Synthesis and characterization of quantum size metal oxide colloidal particles. Photocatalytic peroxide formation on ZnO and TiO2

Citation

Kormann, Claudius (1989) Synthesis and characterization of quantum size metal oxide colloidal particles. Photocatalytic peroxide formation on ZnO and TiO2. Dissertation (Ph.D.), California Institute of Technology. https://resolver.caltech.edu/CaltechETD:etd-05182007-110357

Abstract

The syntheses of transparent colloidal solutions of extremely small ZnO (d< 5nm) and Ti02 (d< 3 nm) particles in water, alcohol, and acetonitrile are presented. Quantum size effects are observed during particle growth and at final stages of synthesis.

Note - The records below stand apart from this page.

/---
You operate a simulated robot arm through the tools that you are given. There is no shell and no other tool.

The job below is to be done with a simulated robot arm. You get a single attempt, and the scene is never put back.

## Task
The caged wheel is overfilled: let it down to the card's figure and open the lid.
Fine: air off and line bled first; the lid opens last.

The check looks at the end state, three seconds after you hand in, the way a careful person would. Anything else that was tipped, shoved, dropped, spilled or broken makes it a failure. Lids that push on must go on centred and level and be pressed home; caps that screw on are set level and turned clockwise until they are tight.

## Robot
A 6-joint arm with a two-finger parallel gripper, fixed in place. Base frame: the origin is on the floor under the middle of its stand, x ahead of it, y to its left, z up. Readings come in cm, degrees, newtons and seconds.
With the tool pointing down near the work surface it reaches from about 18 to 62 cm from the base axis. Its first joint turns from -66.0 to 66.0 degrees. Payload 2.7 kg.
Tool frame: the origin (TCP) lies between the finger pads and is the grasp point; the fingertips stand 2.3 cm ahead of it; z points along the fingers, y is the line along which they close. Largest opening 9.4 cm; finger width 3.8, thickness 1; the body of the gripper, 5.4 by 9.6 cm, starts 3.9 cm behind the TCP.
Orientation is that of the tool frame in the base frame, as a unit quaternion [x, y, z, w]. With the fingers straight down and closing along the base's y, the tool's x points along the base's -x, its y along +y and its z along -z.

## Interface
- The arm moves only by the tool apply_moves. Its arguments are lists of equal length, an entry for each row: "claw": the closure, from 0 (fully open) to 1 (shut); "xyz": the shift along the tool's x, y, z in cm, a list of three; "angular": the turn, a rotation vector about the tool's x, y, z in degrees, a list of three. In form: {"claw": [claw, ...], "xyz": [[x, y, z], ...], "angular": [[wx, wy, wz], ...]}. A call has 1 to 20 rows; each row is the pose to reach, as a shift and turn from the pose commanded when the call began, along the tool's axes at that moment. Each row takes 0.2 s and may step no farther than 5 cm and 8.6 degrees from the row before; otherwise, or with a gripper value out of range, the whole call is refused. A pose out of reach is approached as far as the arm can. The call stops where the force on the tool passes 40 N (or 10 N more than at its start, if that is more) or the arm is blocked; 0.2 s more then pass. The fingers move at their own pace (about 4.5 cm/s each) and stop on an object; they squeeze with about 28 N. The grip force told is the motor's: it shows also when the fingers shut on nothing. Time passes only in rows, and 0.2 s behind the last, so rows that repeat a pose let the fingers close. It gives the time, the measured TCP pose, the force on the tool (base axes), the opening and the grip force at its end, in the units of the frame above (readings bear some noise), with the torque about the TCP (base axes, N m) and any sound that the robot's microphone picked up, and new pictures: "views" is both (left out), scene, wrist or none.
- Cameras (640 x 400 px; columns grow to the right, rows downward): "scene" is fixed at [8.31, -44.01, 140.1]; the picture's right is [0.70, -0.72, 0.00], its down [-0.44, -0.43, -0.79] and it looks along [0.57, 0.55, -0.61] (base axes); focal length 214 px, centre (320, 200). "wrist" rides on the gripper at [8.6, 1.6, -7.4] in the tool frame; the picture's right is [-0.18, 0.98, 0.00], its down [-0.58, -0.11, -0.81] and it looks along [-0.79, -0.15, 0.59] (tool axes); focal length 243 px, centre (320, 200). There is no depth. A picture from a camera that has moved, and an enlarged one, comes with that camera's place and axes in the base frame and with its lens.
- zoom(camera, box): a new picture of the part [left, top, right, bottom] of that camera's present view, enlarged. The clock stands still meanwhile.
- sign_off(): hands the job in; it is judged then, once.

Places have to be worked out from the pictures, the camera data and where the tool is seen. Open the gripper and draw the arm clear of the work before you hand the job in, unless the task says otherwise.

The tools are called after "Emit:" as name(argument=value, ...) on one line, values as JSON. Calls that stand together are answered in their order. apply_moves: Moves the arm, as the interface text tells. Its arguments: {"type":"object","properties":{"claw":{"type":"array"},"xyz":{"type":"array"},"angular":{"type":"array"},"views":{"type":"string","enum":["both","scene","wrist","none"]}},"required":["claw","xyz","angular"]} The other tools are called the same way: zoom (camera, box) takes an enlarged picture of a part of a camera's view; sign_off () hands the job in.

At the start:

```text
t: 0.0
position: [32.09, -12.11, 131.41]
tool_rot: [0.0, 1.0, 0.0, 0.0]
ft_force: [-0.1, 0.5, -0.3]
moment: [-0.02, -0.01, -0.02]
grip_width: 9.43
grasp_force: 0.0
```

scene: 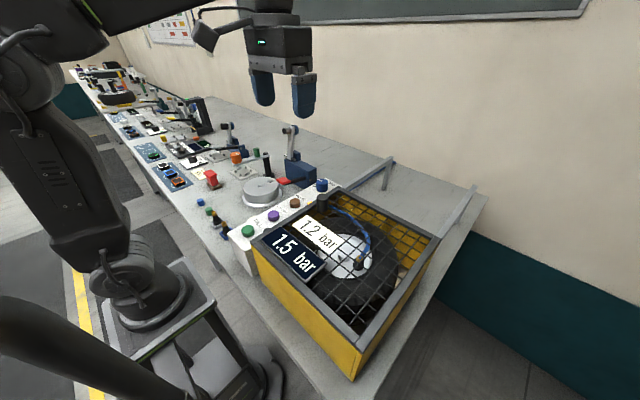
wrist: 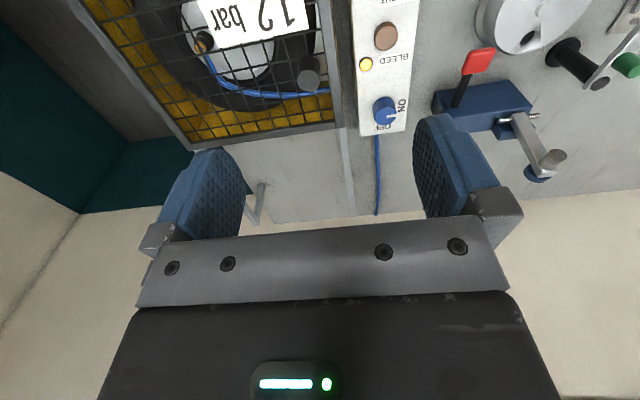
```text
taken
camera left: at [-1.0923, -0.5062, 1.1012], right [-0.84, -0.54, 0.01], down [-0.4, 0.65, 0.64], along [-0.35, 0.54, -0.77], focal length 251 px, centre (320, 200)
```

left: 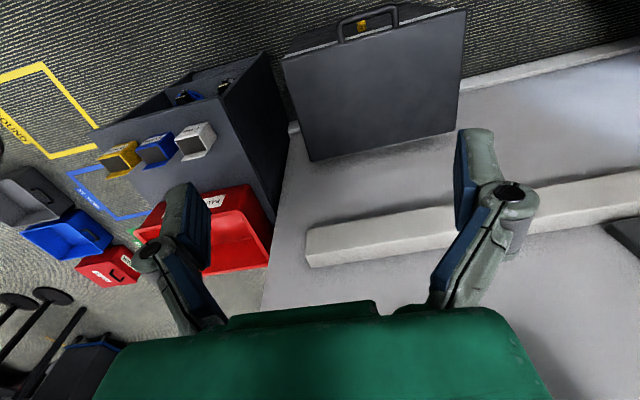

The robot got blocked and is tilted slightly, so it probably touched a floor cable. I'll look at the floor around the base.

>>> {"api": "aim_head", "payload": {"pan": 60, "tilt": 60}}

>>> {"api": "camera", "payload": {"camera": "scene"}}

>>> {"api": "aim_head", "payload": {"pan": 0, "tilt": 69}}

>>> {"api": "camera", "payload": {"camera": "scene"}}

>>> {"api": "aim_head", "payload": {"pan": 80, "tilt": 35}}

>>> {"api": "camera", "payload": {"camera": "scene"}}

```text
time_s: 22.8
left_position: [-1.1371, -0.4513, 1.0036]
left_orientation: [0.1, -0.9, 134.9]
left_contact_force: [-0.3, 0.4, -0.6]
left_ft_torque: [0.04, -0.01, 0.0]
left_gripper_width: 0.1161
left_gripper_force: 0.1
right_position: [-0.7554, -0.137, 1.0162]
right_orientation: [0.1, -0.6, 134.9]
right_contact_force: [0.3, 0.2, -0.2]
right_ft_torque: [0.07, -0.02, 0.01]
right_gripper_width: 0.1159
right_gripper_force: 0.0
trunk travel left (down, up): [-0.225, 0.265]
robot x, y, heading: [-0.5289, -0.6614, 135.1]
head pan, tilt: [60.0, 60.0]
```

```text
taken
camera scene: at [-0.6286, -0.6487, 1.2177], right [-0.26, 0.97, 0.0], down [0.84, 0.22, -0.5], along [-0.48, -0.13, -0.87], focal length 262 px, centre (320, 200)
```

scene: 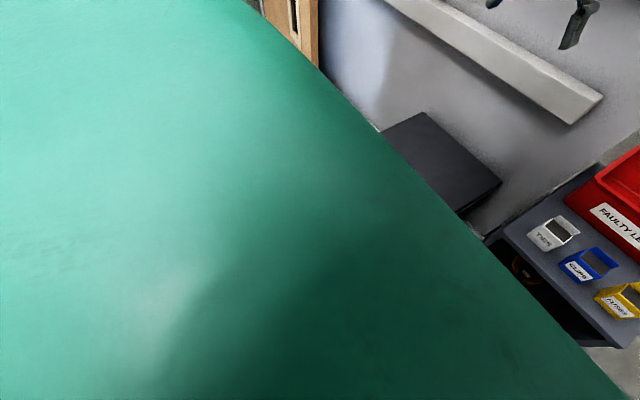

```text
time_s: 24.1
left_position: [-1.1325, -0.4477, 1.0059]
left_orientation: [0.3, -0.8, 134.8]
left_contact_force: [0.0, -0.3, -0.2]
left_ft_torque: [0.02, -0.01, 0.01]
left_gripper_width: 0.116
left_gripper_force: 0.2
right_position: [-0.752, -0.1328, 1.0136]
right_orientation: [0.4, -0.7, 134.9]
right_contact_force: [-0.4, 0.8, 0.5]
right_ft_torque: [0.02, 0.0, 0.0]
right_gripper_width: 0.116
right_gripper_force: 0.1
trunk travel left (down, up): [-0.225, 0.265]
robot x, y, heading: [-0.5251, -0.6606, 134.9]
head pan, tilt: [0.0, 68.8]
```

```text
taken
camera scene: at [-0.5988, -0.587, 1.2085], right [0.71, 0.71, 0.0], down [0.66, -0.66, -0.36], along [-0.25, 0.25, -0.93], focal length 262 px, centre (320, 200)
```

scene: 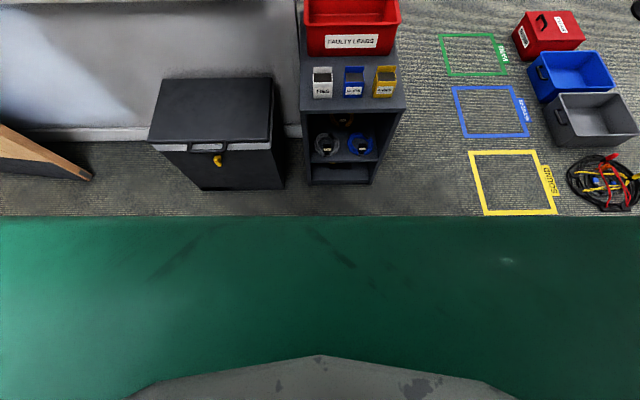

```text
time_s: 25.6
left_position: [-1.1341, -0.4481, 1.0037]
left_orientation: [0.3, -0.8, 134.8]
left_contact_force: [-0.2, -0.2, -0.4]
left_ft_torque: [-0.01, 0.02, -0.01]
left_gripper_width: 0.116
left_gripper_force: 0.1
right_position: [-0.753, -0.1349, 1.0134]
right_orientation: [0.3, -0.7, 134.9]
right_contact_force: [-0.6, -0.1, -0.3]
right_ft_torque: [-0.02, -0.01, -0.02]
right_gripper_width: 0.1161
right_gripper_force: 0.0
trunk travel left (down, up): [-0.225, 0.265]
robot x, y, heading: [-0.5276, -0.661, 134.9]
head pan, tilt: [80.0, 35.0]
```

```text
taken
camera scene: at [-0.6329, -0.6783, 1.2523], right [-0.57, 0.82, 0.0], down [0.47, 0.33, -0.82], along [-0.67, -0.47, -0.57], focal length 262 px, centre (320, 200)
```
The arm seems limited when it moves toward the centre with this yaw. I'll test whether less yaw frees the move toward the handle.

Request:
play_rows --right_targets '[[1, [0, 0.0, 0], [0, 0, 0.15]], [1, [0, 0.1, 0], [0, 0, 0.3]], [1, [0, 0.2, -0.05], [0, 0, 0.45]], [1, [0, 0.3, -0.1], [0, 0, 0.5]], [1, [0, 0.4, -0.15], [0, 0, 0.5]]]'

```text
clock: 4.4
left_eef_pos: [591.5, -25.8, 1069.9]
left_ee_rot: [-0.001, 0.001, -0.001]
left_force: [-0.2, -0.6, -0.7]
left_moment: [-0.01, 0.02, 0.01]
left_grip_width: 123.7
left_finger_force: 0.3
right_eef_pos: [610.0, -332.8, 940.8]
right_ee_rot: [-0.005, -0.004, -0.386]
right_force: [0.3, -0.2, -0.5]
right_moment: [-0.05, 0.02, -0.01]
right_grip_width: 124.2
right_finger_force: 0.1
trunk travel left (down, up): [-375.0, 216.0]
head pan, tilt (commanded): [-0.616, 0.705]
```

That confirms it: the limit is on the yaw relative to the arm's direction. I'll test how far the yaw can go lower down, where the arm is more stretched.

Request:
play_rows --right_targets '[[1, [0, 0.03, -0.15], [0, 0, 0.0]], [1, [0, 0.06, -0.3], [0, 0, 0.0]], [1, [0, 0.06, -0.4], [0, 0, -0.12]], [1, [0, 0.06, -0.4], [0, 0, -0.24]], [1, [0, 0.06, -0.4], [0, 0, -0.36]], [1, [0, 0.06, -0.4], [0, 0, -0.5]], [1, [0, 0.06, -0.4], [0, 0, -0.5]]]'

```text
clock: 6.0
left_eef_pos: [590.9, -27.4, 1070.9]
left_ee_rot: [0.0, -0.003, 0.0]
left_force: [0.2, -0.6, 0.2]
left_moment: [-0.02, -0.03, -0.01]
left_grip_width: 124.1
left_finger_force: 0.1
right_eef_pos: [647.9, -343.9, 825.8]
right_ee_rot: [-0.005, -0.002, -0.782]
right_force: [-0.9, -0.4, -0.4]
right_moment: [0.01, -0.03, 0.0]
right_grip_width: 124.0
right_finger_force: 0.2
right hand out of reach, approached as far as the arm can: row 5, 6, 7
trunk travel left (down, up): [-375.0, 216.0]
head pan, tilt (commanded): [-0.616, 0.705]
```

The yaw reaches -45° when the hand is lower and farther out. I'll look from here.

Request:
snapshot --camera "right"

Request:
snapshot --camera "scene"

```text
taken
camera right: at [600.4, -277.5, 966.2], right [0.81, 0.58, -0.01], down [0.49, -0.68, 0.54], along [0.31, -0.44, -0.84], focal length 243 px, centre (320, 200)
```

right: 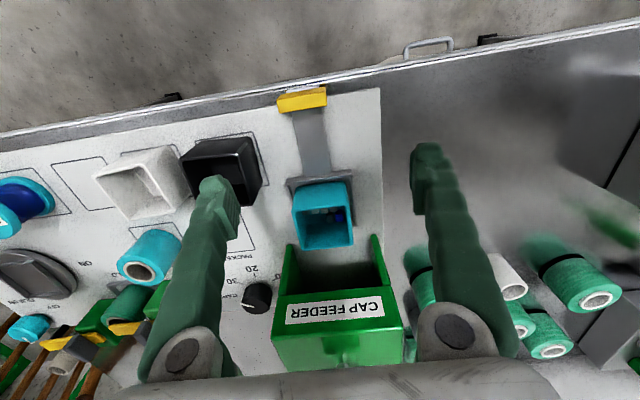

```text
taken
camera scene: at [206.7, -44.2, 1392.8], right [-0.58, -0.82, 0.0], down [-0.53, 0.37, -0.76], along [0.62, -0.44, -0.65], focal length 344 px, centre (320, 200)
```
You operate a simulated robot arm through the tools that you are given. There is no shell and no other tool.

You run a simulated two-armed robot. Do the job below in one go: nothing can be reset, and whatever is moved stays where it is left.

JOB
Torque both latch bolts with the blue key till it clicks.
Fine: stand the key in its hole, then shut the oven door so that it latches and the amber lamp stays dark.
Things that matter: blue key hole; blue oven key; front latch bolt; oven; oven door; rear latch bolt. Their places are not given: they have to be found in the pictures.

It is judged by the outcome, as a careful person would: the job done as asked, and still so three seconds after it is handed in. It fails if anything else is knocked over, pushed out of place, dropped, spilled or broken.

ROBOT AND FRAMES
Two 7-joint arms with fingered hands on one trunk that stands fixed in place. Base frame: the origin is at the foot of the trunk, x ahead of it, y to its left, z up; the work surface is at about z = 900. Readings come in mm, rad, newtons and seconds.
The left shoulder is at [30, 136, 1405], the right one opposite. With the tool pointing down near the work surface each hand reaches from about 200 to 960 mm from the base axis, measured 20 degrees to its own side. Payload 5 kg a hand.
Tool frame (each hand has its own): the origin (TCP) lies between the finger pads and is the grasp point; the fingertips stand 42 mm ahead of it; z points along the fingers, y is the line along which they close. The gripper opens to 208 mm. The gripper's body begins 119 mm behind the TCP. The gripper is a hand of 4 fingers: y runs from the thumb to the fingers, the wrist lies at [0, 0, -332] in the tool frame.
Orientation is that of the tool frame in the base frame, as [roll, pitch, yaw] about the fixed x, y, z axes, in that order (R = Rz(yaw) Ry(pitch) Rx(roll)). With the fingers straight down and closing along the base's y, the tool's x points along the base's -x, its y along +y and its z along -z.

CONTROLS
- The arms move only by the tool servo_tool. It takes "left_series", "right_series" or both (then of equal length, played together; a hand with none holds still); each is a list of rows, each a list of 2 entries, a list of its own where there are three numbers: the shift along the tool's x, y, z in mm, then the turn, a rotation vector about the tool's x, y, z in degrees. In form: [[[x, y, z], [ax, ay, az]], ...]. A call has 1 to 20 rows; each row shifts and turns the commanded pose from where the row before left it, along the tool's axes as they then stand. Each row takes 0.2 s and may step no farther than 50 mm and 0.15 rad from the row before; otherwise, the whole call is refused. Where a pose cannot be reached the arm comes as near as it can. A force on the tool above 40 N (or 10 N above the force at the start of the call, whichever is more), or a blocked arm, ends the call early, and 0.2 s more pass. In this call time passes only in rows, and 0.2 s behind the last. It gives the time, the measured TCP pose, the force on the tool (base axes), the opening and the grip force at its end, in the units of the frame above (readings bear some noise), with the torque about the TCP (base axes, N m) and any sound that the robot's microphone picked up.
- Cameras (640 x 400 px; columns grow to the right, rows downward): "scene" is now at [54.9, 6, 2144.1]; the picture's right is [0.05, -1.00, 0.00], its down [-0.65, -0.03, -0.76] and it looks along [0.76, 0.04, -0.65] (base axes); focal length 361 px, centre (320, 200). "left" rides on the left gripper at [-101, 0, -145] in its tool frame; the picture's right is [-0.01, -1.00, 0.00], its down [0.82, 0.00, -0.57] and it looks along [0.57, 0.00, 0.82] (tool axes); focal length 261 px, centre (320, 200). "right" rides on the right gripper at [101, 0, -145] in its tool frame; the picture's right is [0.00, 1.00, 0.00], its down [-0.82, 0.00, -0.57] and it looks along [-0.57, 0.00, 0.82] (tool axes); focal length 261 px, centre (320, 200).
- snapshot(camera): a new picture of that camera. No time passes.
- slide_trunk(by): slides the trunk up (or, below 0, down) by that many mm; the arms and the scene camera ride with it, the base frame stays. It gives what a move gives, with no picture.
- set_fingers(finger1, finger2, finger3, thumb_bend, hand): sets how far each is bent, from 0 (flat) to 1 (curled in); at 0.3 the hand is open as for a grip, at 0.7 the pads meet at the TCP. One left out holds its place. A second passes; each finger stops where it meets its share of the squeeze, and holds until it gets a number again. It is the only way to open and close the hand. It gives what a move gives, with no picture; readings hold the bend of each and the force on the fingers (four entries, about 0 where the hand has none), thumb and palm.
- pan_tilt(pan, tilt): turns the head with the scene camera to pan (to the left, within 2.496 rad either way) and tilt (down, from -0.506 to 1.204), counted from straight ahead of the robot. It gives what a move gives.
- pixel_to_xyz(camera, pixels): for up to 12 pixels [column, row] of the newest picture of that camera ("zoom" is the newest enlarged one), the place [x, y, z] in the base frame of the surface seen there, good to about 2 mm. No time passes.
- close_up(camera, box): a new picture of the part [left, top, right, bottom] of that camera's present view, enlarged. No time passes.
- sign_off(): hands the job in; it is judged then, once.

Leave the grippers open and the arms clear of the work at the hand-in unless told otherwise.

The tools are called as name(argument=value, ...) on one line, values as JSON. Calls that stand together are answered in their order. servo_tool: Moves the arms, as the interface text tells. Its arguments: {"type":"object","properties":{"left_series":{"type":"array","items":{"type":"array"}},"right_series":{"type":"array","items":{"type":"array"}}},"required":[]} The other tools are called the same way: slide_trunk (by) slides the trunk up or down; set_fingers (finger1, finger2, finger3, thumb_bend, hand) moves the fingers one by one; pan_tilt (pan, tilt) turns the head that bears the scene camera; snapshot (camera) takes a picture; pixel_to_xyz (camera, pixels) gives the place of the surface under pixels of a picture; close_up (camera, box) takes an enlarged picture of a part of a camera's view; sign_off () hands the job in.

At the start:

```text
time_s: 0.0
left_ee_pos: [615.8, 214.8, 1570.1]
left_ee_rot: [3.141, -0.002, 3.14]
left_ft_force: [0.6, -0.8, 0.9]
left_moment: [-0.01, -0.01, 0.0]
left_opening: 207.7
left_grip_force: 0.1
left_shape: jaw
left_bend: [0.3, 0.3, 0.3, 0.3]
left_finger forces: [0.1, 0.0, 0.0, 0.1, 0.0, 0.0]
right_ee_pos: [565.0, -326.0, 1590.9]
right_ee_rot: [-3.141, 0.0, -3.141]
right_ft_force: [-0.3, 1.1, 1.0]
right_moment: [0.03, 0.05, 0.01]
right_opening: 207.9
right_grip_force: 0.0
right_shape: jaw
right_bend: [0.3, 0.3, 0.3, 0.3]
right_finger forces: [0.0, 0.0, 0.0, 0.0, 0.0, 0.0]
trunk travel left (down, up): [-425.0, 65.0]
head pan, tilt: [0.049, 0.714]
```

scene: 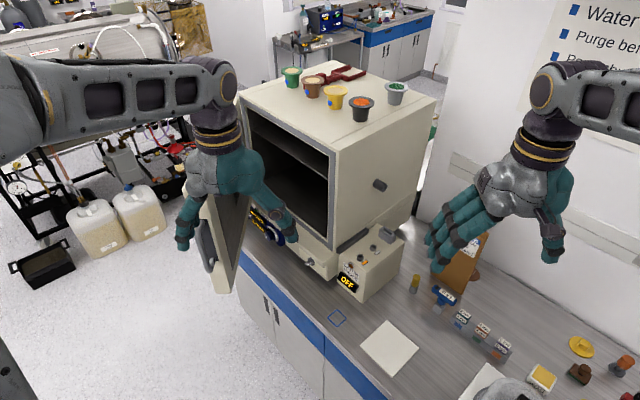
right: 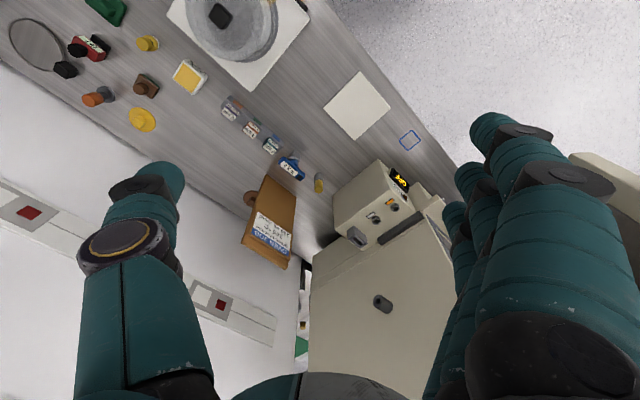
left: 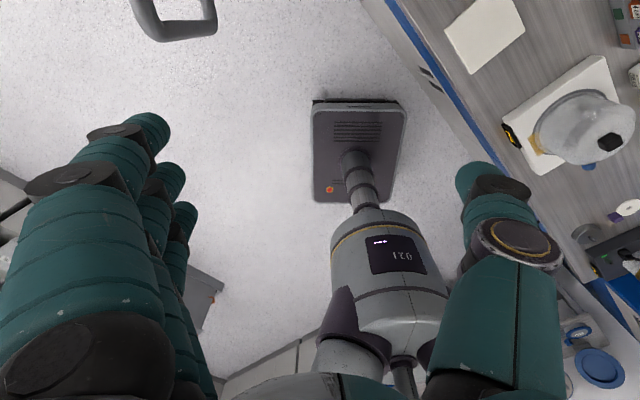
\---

They are qualitatively and quantitatively (TiO2) interpreted by using a simple molecular orbital (MO) picture and a quantum mechanical model developed by Brus. The optical absorption and fluorescence properties as well as the surface acid-base properties are characterized in detail. The two materials are shown to be active photocatalysts in the formation and degradation of H2O2 and organic peroxides and in the degradation of chlorinated hydrocarbons. Quantum yields and steady state concentrations are given as function of various reaction parameters such as the oxygen concentration, the nature and concentration of electron donor, pH, and charge of the electron donor. Rates of reaction are correlated with surface speciation as calculated by the SURFEQL computer code. Transparent colloidal solutions of Fe2O3 (hematite) have also been prepared, however only negligible photocatalytic activity is found when compared to ZnO and TiO2. Evidence is presented for OH radical activity when aqueous TiO2 suspensions are illuminated at high pH.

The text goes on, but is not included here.